Re: Identity and becoming a Great Old One

From: Michael Clark (mike.michaeljc@gmail.com)
Date: Fri Jan 27 2006 - 18:38:36 MST


I question wether significant personal survival is possible (to the
present us), the thread view has the problem of sleep, and the pattern
view has the problem of change. Self awareness may just be an illusion, an
evolved mechanism for conventional situations. I wonder how our sense of
self awareness would have evolved if duplication, merging, transfer etc
were in our environment.

Yes a loop where you change is what I meant, since we're vectors, not
points. If change is bad, I would think we should take it to it's logical
extreme (perhaps from birth to now looped, or a day).

> "Perfect" and "utopia" are rather vague concepts, I think I'd need to
> see a
> more detailed proposal for one before I could really comment on it.
A niven scenario, that would be fun! That is a fairly static society.

On Sat, 28 Jan 2006 12:46:05 +1300, Russell Wallace
<russell.wallace@gmail.com> wrote:

> On 1/27/06, Michael <mike.michaeljc@gmail.com> wrote:
>>
>> It could be seen as that, since our most important works are ourselves.
>
>
> Well, "since you determined how it would be, you had power over it, and
> it
> is you" would seem to imply that if you write a book for example, and it
> survives indefinitely, this is a form of immortality? (I'm not saying
> this
> view is right or wrong, just checking whether it is your view.)
>
> A better way of explaing it is; suppose we discard the idea of a broad
>> self. Then we have a phase-space of entitys lasting for mere instants
>> (possibly longer if it is static).
>> Then the real question becomes; why should one entity be loyal towards
>> any
>> particular future entity?
>
>
> Some people want personal survival for its own sake (myself included,
> though
> it isn't my highest value).
>
> A more general idea would be that you should be loyal to those future
> entities which share or contribute to your values; that would seem to be
> consistent with your thinking.
>
> Pragmaticism, the entitys which it has power over, are those through
> which
>> it can acheive it's goals(this is where I stretch it a bit).
>
>
> This would seem consistent with the "entities which share or contribute
> to
> your values" idea above.
>
>> I wouldn't view a static utopia as desirable.

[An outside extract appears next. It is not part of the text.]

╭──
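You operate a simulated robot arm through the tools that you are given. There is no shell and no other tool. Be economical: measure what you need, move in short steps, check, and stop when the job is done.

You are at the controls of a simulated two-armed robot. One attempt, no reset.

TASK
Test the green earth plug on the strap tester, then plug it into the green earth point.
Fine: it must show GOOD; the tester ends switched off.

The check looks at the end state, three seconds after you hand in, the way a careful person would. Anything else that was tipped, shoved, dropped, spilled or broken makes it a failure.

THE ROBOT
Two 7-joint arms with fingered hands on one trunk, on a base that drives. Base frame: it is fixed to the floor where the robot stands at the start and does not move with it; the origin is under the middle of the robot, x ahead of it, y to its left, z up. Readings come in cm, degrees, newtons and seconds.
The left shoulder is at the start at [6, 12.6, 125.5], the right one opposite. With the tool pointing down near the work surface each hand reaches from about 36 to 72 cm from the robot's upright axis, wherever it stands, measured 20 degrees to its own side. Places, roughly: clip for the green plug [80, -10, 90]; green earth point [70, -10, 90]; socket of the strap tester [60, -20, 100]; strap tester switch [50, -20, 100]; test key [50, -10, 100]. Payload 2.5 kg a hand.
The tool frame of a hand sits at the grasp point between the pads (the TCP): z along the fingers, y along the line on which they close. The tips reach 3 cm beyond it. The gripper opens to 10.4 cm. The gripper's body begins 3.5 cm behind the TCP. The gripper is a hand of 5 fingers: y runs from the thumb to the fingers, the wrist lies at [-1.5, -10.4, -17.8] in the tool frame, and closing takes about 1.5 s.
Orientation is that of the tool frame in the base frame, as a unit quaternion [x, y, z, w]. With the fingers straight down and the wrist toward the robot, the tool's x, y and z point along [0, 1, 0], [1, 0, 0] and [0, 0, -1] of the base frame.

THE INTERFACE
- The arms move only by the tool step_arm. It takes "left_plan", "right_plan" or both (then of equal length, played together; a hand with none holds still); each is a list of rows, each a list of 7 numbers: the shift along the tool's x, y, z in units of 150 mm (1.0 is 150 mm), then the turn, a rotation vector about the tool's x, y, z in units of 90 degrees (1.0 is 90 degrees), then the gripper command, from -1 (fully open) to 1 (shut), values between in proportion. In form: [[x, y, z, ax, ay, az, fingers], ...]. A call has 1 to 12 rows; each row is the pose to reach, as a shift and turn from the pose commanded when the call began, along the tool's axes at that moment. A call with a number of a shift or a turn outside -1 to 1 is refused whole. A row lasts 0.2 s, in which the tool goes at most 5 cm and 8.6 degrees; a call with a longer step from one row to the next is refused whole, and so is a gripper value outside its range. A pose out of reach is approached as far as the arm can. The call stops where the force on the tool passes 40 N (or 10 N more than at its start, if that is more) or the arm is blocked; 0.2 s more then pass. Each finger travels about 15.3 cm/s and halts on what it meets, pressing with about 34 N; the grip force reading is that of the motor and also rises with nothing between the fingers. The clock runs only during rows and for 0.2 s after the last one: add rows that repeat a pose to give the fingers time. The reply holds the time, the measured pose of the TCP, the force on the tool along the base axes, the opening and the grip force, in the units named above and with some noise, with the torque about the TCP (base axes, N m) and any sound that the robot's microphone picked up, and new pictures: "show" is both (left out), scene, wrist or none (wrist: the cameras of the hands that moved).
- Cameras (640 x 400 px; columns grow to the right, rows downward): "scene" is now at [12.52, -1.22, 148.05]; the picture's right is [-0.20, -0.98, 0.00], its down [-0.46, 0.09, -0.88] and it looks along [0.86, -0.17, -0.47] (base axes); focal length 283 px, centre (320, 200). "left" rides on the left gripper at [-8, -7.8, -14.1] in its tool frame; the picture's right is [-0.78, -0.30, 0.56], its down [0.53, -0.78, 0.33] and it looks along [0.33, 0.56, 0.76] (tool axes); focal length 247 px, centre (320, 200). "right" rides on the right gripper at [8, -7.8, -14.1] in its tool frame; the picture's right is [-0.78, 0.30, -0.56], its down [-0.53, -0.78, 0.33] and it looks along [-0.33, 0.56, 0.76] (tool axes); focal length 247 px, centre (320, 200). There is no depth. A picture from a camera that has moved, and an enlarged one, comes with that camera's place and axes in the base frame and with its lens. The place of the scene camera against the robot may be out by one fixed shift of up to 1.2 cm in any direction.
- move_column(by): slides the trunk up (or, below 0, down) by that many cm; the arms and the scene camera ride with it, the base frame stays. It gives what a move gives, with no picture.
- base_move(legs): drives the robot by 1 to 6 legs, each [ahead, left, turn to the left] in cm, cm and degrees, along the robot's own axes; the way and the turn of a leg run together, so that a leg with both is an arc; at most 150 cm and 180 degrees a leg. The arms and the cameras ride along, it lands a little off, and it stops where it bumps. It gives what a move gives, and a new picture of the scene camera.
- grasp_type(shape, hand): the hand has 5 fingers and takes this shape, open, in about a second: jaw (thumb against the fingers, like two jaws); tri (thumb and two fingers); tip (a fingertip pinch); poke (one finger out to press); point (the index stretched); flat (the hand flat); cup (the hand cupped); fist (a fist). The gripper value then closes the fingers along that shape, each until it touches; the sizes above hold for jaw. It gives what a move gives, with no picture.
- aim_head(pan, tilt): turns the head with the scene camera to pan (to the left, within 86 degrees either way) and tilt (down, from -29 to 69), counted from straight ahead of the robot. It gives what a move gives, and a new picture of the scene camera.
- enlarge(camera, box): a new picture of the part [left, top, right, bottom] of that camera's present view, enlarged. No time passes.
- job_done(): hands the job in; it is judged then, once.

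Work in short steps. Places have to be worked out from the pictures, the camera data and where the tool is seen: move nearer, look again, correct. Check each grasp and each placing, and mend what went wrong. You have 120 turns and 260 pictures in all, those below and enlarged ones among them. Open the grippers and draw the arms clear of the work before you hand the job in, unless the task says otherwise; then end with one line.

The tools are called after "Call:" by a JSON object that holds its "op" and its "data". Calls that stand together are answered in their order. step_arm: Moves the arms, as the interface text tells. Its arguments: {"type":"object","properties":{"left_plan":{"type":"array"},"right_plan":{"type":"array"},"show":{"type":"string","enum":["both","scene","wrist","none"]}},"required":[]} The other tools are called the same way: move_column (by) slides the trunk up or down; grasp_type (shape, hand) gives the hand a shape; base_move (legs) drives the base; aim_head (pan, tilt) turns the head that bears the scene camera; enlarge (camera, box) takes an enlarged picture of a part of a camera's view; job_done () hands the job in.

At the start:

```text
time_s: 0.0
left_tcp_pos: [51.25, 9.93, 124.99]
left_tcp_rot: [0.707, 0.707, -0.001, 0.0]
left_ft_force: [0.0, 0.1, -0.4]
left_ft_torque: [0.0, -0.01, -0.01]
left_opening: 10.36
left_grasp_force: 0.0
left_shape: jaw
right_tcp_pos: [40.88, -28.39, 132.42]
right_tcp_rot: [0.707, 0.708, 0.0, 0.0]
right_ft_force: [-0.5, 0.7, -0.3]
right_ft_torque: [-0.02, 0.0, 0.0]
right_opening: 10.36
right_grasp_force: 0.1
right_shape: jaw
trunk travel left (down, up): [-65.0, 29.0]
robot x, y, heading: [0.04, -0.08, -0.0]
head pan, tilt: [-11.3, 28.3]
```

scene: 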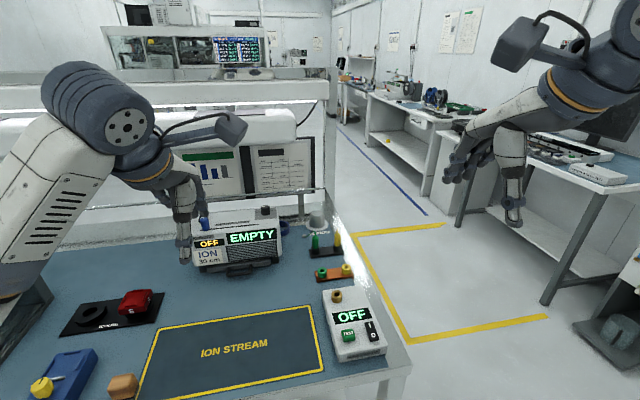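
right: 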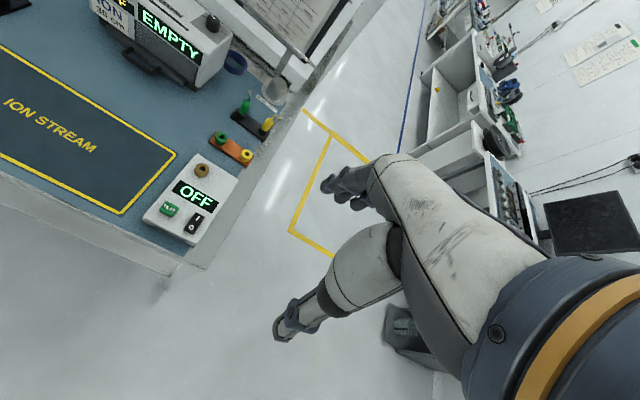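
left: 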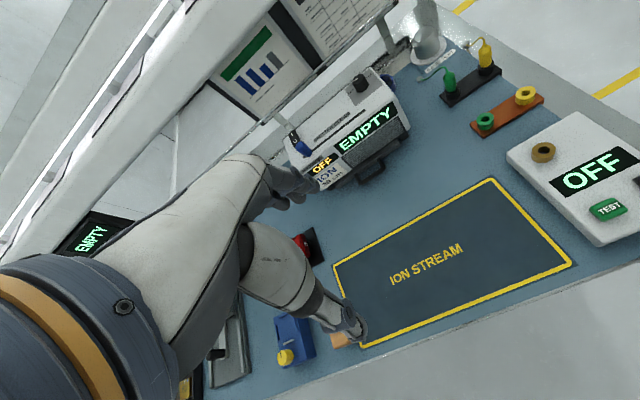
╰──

Whether a continuous loop
>>
>> Well I could use the word perfect or eternal utopia instead, if a
>> pattern
>> is you, and surviving is good, then it follows that preserving the
>> pattern
>> is desirable.
>
>
> "Perfect" and "utopia" are rather vague concepts, I think I'd need to
> see a
> more detailed proposal for one before I could really comment on it.
>
>> could reasonably be called "static" depends on the length of the loop
>> > (consider for example a loop of length 2^N where N is the number of
>> bits
>> > describing a particular mind state within some broad category).
>> >
>> > - Russell
>>
>> I don't understand the maths, do you mean; the loop is larger than just
>> the mind, or that it grows as the mind grows.
>
>
> Well, let's suppose you go into a loop, but the loop is, say, 10^30
> subjective years long before you start repeating yourself, and the total
> number of thoughts and experiences you have during those 10^30 years are
> much larger than could fit into your mind at any one time; I suppose that
> would count as "the loop is larger than just the mind".